##### MATERIAL

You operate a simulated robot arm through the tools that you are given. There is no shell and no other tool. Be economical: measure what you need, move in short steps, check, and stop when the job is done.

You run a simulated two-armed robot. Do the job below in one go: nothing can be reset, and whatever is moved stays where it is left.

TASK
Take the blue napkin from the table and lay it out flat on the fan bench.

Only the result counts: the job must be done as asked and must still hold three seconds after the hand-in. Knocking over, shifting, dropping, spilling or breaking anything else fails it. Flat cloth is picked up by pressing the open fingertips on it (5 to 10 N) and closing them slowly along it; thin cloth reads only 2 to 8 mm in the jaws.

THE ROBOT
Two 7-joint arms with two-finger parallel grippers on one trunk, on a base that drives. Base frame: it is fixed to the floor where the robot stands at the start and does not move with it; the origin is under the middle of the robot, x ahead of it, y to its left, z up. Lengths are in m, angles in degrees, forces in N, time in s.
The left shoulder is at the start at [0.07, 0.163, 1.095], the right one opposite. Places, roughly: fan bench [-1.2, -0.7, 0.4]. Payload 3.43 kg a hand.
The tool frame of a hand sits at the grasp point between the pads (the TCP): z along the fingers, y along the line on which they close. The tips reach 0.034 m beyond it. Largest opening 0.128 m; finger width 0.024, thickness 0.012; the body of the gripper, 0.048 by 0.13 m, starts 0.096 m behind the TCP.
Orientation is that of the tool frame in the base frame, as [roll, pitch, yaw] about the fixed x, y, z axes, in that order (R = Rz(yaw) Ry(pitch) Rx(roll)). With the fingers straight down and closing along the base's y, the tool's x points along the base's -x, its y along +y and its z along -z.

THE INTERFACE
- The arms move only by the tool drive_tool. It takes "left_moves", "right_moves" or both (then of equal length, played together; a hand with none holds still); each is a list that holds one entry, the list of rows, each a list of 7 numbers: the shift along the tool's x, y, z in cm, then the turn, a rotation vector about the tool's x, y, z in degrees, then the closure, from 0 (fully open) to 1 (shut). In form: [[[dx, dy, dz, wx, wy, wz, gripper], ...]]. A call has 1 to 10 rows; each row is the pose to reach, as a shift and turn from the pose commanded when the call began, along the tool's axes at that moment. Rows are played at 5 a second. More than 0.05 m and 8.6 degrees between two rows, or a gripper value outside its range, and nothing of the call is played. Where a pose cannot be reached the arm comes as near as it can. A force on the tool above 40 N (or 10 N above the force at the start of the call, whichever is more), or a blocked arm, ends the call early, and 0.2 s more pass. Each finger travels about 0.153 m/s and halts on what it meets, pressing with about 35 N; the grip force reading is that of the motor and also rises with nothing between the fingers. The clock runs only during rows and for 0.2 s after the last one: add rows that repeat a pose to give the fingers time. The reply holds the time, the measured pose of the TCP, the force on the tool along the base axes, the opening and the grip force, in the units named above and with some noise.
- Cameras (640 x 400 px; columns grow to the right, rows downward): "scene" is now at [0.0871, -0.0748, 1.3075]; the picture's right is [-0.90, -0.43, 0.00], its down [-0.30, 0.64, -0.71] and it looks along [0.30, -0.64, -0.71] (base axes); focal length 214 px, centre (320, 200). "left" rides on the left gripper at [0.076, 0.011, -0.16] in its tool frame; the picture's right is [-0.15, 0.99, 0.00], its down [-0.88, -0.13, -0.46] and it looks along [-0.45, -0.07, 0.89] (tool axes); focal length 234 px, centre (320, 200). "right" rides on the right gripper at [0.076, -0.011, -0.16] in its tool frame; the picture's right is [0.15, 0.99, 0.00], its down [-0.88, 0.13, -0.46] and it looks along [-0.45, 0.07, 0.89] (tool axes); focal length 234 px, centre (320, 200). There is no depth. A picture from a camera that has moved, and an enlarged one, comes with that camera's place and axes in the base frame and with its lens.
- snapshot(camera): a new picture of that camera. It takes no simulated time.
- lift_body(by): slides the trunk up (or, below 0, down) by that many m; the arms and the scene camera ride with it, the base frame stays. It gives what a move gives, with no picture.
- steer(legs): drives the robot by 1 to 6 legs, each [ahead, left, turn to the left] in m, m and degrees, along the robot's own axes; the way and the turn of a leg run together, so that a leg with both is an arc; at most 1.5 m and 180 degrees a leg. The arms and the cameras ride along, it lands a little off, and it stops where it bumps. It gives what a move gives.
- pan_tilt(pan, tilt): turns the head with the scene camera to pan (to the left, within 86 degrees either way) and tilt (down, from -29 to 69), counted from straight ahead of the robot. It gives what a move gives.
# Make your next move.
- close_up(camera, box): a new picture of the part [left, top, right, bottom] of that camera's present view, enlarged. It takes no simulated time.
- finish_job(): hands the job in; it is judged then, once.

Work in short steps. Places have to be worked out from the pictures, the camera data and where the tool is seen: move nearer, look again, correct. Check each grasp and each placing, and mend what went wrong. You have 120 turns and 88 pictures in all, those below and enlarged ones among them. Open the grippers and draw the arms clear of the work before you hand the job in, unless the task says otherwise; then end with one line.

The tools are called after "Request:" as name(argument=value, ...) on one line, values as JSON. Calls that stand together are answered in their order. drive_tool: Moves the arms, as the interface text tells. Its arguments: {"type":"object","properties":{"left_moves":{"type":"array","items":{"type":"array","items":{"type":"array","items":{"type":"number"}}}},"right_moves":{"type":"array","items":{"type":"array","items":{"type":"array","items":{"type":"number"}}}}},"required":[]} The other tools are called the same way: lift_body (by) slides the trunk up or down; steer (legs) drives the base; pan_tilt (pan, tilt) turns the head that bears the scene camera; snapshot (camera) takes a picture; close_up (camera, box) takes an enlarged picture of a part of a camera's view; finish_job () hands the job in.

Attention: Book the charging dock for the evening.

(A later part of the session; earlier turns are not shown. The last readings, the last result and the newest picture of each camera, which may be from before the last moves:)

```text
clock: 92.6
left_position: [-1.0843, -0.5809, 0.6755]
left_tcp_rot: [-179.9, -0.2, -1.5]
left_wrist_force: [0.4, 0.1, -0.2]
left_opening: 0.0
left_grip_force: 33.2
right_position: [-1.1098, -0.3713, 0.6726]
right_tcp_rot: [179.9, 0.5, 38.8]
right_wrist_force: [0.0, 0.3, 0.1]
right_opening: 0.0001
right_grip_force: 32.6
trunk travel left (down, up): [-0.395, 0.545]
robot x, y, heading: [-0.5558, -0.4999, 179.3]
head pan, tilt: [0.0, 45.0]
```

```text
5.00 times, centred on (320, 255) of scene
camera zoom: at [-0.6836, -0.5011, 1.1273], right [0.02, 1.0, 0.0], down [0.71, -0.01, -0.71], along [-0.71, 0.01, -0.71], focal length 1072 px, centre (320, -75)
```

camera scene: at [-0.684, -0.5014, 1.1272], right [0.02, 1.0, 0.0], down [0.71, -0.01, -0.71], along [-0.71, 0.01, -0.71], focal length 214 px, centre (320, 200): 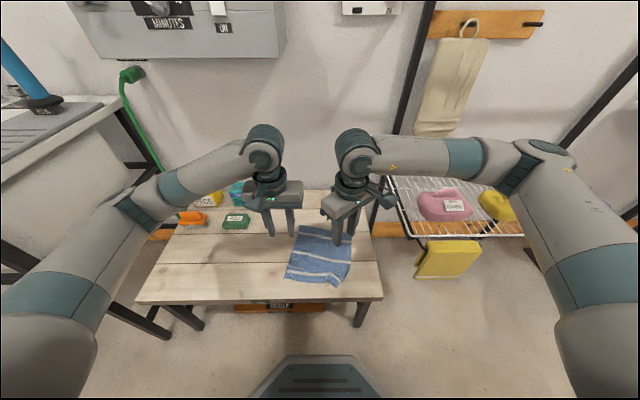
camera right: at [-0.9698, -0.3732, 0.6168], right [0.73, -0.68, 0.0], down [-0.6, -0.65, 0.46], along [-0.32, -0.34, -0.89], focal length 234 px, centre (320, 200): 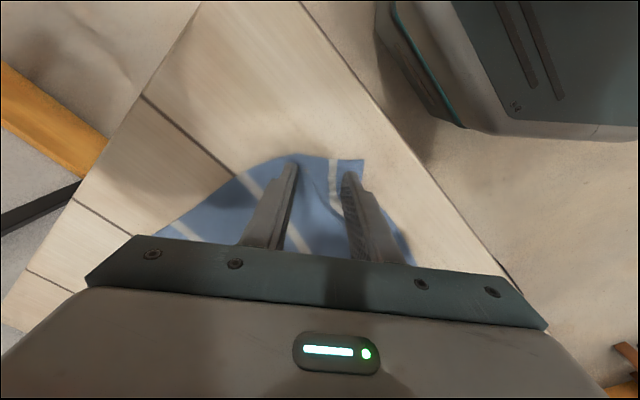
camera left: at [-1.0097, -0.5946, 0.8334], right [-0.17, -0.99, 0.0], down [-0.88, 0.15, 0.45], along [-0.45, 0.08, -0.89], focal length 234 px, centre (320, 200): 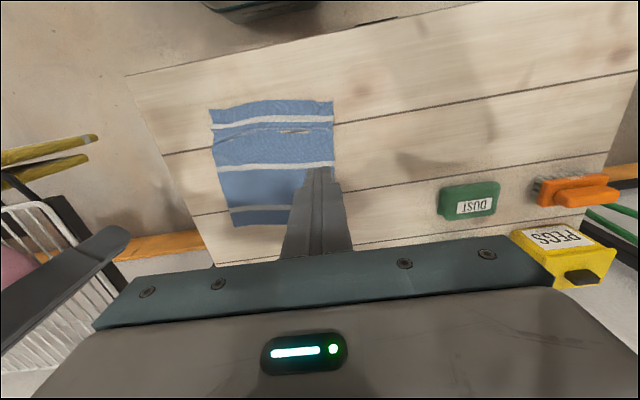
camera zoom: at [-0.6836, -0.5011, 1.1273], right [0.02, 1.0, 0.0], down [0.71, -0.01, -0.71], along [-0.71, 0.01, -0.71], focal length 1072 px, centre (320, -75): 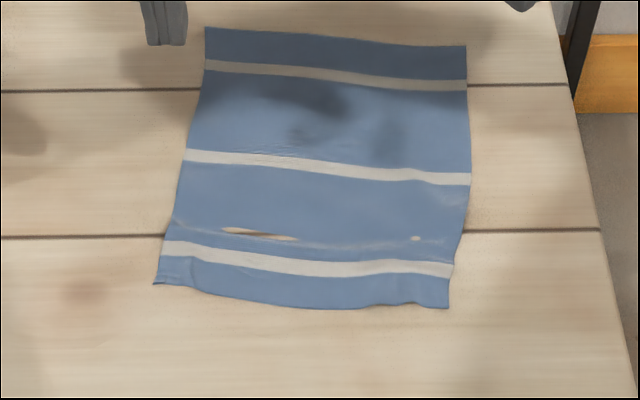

##########

* GIVEN REQUEST A
What does the excerpt to read say from "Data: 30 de" through "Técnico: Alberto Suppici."? Give the exact wording.
* GIVEN REQUEST B
Continue the excerpt to read that opens with "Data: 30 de".

##### EXCERPT TO READ

Data: 30 de julho de 1930
O que estava em jogo: o título da primeira Copa do Mundo da FIFA, em 1930.
Local: Estádio Centenário, Montevidéu, Uruguai
Árbitro: John Langenus-BEL
Público: 68.346 pessoas / 93.000 (público estimado)
Os Times:
Uruguai: Ballestrero; Nasazzi e Mascheroni; Andrade, Fernández e Gestido; Dorado, Scarone, Castro, Cea e Iriarte. Técnico: Alberto Suppici.
Argentina: Botasso; Della Torre e Paternoster; Juan Evaristo, Luis Monti e Suárez; Peucelle, Varallo, Stábile, Manuel Ferreira e Mario Evaristo. Técnicos: Francisco Olazar e Juan José Tramutola.
Placar: Uruguai 4×2 Argentina. Gols: (Dorado-URU, aos 12’, Peucelle-ARG, aos 20’ e Stábile, aos 37’ do 1ºT; Cea-URU, aos 12’, Iriarte-URU, aos 23’ e Castro-URU, aos 44’ do 2ºT).
“La Final Eterna”

##########

* TASK RESULT A
Data: 30 de julho de 1930
O que estava em jogo: o título da primeira Copa do Mundo da FIFA, em 1930.
Local: Estádio Centenário, Montevidéu, Uruguai
Árbitro: John Langenus-BEL
Público: 68.346 pessoas / 93.000 (público estimado)
Os Times:
Uruguai: Ballestrero; Nasazzi e Mascheroni; Andrade, Fernández e Gestido; Dorado, Scarone, Castro, Cea e Iriarte. Técnico: Alberto Suppici.

* TASK RESULT B
Por Guilherme Diniz
A prévia havia acontecido em junho de 1928, do outro lado do Atlântico, no Estádio Olímpico de Amsterdã. Os vizinhos Uruguai e Argentina decidiram naquele ano a Medalha de Ouro das Olimpíadas, e a Celeste, campeã também em 1924, ficou com o título. Era a consagração de um esquadrão emblemático, repleto de estrelas e que se fez conhecido como Celeste Olímpica. Dois anos depois, eis que a FIFA – “enciumada” com a popularidade que o futebol tinha nos torneios olímpicos – decidiu criar um torneio para chamar de seu: a Copa do Mundo, que renderia ao vencedor o troféu Victoire aux ailes d’Or (Vitória com Asas de Ouro), de 30cm de altura e pesando 4kg, sendo 1,8kg de ouro puro. A sede escolhida foi o Uruguai, um reconhecimento à popularidade do país na época. Jogo após jogo, a Celeste confirmou o favoritismo e chegou à final. Nela, compareceu também a Argentina, que viu a ocasião perfeita para uma revanche histórica.
Só que o que era para ser um jogo de futebol ganhou proporções de guerra. Torcedores cruzando o rio da Prata na calada da noite com armas (!). Árbitro do jogo exigindo garantias de vida e uma passagem de volta ao seu país tão logo terminasse o duelo. E bolas diferentes para cada etapa da partida (!) a fim de atender os gostos das duas seleções. A primeira final da história das Copas teve tudo isso e muito mais. Todos os temperos de um clássico eterno. De uma final que ficará marcada para sempre no esporte. E que iniciou da maneira mais épica possível o maior torneio do futebol mundial. É hora de relembrar.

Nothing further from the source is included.